:: DATA EXCERPTS
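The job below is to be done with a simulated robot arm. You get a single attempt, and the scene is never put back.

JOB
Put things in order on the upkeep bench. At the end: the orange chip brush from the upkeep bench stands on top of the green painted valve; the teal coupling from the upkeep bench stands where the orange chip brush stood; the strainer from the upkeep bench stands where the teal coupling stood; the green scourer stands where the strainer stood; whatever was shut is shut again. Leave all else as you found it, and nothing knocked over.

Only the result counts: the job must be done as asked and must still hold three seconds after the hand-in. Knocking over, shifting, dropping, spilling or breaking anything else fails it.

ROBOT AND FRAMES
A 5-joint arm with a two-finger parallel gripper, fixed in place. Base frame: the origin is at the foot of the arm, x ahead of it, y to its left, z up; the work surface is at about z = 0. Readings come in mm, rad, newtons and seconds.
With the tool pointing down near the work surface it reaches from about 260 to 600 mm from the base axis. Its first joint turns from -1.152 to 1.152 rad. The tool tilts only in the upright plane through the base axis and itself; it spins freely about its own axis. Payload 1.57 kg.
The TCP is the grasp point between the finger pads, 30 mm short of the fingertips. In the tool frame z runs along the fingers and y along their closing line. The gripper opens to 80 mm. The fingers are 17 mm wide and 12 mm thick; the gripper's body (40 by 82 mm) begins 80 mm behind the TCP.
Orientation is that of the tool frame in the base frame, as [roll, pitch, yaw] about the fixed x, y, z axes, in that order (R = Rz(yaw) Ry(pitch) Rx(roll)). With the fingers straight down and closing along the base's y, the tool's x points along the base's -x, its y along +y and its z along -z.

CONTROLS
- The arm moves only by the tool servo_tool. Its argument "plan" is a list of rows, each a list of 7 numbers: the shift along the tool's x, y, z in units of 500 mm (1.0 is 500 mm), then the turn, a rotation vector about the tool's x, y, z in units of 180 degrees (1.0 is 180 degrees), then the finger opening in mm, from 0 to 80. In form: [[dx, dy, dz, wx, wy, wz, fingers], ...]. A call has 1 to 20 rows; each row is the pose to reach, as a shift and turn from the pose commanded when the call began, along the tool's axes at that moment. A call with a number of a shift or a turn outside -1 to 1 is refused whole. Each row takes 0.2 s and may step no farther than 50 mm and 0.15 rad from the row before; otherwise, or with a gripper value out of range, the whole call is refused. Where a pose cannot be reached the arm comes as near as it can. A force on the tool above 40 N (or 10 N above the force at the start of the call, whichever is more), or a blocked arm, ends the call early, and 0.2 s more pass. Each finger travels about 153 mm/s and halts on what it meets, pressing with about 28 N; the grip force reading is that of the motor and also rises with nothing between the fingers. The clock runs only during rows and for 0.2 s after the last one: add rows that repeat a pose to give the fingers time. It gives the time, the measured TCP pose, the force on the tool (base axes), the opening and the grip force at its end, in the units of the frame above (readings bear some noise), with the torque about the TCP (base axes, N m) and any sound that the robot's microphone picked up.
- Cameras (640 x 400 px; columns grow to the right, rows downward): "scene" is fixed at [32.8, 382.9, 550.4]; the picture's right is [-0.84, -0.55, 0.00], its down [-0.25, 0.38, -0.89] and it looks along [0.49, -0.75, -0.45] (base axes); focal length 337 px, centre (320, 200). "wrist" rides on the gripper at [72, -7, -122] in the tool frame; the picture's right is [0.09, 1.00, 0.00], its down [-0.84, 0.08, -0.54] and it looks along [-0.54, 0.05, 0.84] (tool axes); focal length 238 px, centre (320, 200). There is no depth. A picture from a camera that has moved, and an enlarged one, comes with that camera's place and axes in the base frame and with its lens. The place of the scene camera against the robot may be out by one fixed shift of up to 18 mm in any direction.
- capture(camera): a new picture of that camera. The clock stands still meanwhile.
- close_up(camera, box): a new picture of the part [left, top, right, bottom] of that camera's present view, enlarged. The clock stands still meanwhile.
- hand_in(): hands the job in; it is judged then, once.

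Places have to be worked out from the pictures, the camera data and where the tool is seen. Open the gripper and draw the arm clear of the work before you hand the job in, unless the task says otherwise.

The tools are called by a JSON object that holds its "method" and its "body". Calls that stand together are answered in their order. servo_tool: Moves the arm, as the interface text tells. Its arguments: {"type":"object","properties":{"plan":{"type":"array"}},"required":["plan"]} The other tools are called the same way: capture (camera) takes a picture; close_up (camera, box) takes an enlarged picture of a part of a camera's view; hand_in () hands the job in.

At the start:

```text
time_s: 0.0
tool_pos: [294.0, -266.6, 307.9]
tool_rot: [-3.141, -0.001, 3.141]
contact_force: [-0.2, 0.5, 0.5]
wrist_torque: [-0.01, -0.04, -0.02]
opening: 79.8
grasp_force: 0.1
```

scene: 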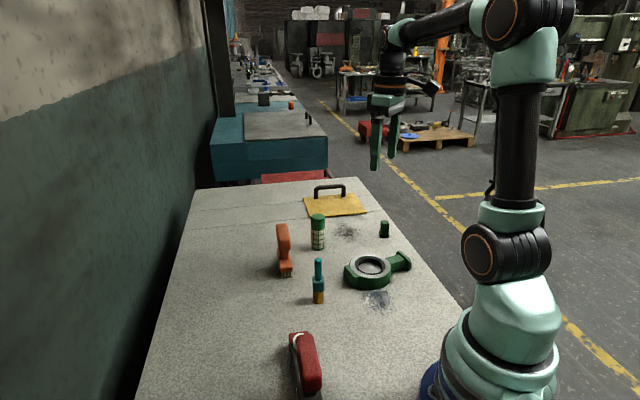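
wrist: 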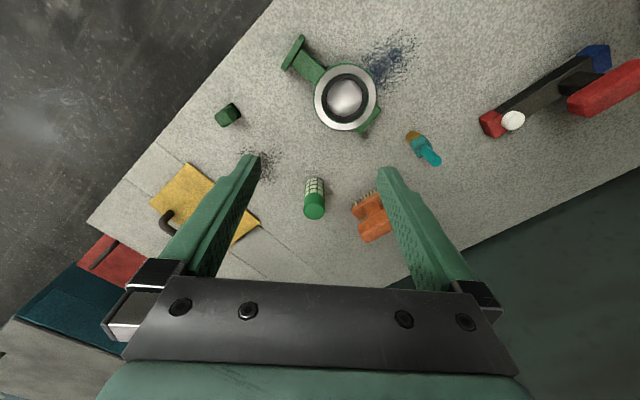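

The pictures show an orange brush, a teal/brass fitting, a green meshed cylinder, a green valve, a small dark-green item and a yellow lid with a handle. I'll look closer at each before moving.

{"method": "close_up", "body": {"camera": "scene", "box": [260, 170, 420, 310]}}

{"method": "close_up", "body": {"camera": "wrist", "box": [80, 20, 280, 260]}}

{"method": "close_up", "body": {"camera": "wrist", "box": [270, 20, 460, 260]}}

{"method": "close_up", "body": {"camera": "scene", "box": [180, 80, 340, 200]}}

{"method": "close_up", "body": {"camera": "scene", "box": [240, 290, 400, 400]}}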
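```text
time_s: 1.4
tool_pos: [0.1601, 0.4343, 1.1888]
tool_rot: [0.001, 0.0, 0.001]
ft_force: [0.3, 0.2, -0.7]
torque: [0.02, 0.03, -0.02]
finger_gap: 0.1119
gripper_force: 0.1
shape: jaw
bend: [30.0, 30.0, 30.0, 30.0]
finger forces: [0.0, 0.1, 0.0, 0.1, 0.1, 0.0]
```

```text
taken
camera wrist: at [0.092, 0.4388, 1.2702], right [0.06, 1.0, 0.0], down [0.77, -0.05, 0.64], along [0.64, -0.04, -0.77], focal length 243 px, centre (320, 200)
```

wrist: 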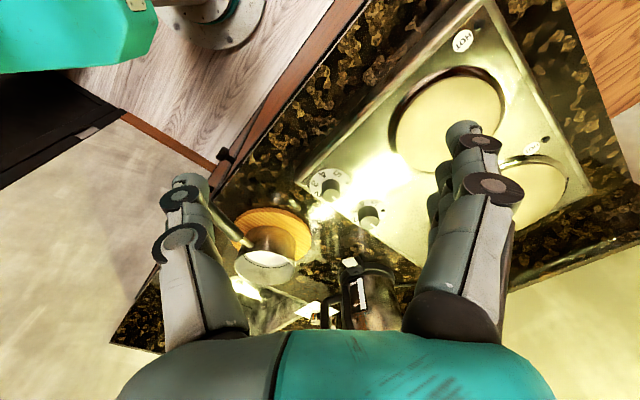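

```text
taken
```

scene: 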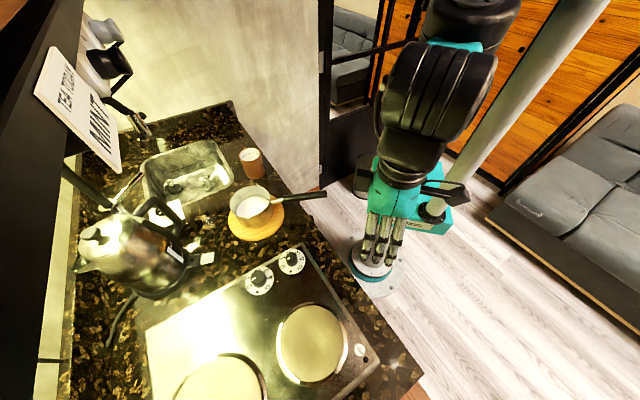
::::
WORK TO BE COMPLETED
Pictures in the records should not appear in your copy, but everything else must be transcribed exactly. Format the lines as a JSON array of strings and drop empty lines.

RESPONSE FOR THIS EXERCISE
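[
  "The job below is to be done with a simulated robot arm. You get a single attempt, and the scene is never put back.",
  "JOB",
  "Put things in order on the upkeep bench. At the end: the orange chip brush from the upkeep bench stands on top of the green painted valve; the teal coupling from the upkeep bench stands where the orange chip brush stood; the strainer from the upkeep bench stands where the teal coupling stood; the green scourer stands where the strainer stood; whatever was shut is shut again. Leave all else as you found it, and nothing knocked over.",
  "Only the result counts: the job must be done as asked and must still hold three seconds after the hand-in. Knocking over, shifting, dropping, spilling or breaking anything else fails it.",
  "ROBOT AND FRAMES",
  "A 5-joint arm with a two-finger parallel gripper, fixed in place. Base frame: the origin is at the foot of the arm, x ahead of it, y to its left, z up; the work surface is at about z = 0. Readings come in mm, rad, newtons and seconds.",
  "With the tool pointing down near the work surface it reaches from about 260 to 600 mm from the base axis. Its first joint turns from -1.152 to 1.152 rad. The tool tilts only in the upright plane through the base axis and itself; it spins freely about its own axis. Payload 1.57 kg.",
  "The TCP is the grasp point between the finger pads, 30 mm short of the fingertips. In the tool frame z runs along the fingers and y along their closing line. The gripper opens to 80 mm. The fingers are 17 mm wide and 12 mm thick; the gripper's body (40 by 82 mm) begins 80 mm behind the TCP.",
  "Orientation is that of the tool frame in the base frame, as [roll, pitch, yaw] about the fixed x, y, z axes, in that order (R = Rz(yaw) Ry(pitch) Rx(roll)). With the fingers straight down and closing along the base's y, the tool's x points along the base's -x, its y along +y and its z along -z.",
  "CONTROLS",
  "- The arm moves only by the tool servo_tool. Its argument \"plan\" is a list of rows, each a list of 7 numbers: the shift along the tool's x, y, z in units of 500 mm (1.0 is 500 mm), then the turn, a rotation vector about the tool's x, y, z in units of 180 degrees (1.0 is 180 degrees), then the finger opening in mm, from 0 to 80. In form: [[dx, dy, dz, wx, wy, wz, fingers], ...]. A call has 1 to 20 rows; each row is the pose to reach, as a shift and turn from the pose commanded when the call began, along the tool's axes at that moment. A call with a number of a shift or a turn outside -1 to 1 is refused whole. Each row takes 0.2 s and may step no farther than 50 mm and 0.15 rad from the row before; otherwise, or with a gripper value out of range, the whole call is refused. Where a pose cannot be reached the arm comes as near as it can. A force on the tool above 40 N (or 10 N above the force at the start of the call, whichever is more), or a blocked arm, ends the call early, and 0.2 s more pass. Each finger travels about 153 mm/s and halts on what it meets, pressing with about 28 N; the grip force reading is that of the motor and also rises with nothing between the fingers. The clock runs only during rows and for 0.2 s after the last one: add rows that repeat a pose to give the fingers time. It gives the time, the measured TCP pose, the force on the tool (base axes), the opening and the grip force at its end, in the units of the frame above (readings bear some noise), with the torque about the TCP (base axes, N m) and any sound that the robot's microphone picked up.",
  "- Cameras (640 x 400 px; columns grow to the right, rows downward): \"scene\" is fixed at [32.8, 382.9, 550.4]; the picture's right is [-0.84, -0.55, 0.00], its down [-0.25, 0.38, -0.89] and it looks along [0.49, -0.75, -0.45] (base axes); focal length 337 px, centre (320, 200). \"wrist\" rides on the gripper at [72, -7, -122] in the tool frame; the picture's right is [0.09, 1.00, 0.00], its down [-0.84, 0.08, -0.54] and it looks along [-0.54, 0.05, 0.84] (tool axes); focal length 238 px, centre (320, 200). There is no depth. A picture from a camera that has moved, and an enlarged one, comes with that camera's place and axes in the base frame and with its lens. The place of the scene camera against the robot may be out by one fixed shift of up to 18 mm in any direction.",
  "- capture(camera): a new picture of that camera. The clock stands still meanwhile.",
  "- close_up(camera, box): a new picture of the part [left, top, right, bottom] of that camera's present view, enlarged. The clock stands still meanwhile.",
  "- hand_in(): hands the job in; it is judged then, once.",
  "Places have to be worked out from the pictures, the camera data and where the tool is seen. Open the gripper and draw the arm clear of the work before you hand the job in, unless the task says otherwise.",
  "The tools are called by a JSON object that holds its \"method\" and its \"body\". Calls that stand together are answered in their order. servo_tool: Moves the arm, as the interface text tells. Its arguments: {\"type\":\"object\",\"properties\":{\"plan\":{\"type\":\"array\"}},\"required\":[\"plan\"]} The other tools are called the same way: capture (camera) takes a picture; close_up (camera, box) takes an enlarged picture of a part of a camera's view; hand_in () hands the job in.",
  "At the start:",
  "```text",
  "time_s: 0.0",
  "tool_pos: [294.0, -266.6, 307.9]",
  "tool_rot: [-3.141, -0.001, 3.141]",
  "contact_force: [-0.2, 0.5, 0.5]",
  "wrist_torque: [-0.01, -0.04, -0.02]",
  "opening: 79.8",
  "grasp_force: 0.1",
  "```",
  "scene: ",
  "wrist: ",
  "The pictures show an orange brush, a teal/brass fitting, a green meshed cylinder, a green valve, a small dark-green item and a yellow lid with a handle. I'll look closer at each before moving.",
  "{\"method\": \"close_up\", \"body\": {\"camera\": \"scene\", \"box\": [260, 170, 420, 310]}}",
  "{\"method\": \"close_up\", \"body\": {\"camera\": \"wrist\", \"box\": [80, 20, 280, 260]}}",
  "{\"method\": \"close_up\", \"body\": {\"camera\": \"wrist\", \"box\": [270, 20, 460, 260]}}",
  "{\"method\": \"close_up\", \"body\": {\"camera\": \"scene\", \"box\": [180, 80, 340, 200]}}",
  "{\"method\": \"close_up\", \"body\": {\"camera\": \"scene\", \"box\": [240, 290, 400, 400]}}",
  "```text",
  "time_s: 1.4",
  "tool_pos: [0.1601, 0.4343, 1.1888]",
  "tool_rot: [0.001, 0.0, 0.001]",
  "ft_force: [0.3, 0.2, -0.7]",
  "torque: [0.02, 0.03, -0.02]",
  "finger_gap: 0.1119",
  "gripper_force: 0.1",
  "shape: jaw",
  "bend: [30.0, 30.0, 30.0, 30.0]",
  "finger forces: [0.0, 0.1, 0.0, 0.1, 0.1, 0.0]",
  "```",
  "```text",
  "taken",
  "camera wrist: at [0.092, 0.4388, 1.2702], right [0.06, 1.0, 0.0], down [0.77, -0.05, 0.64], along [0.64, -0.04, -0.77], focal length 243 px, centre (320, 200)",
  "```",
  "wrist: ",
  "```text",
  "taken",
  "```",
  "scene: "
]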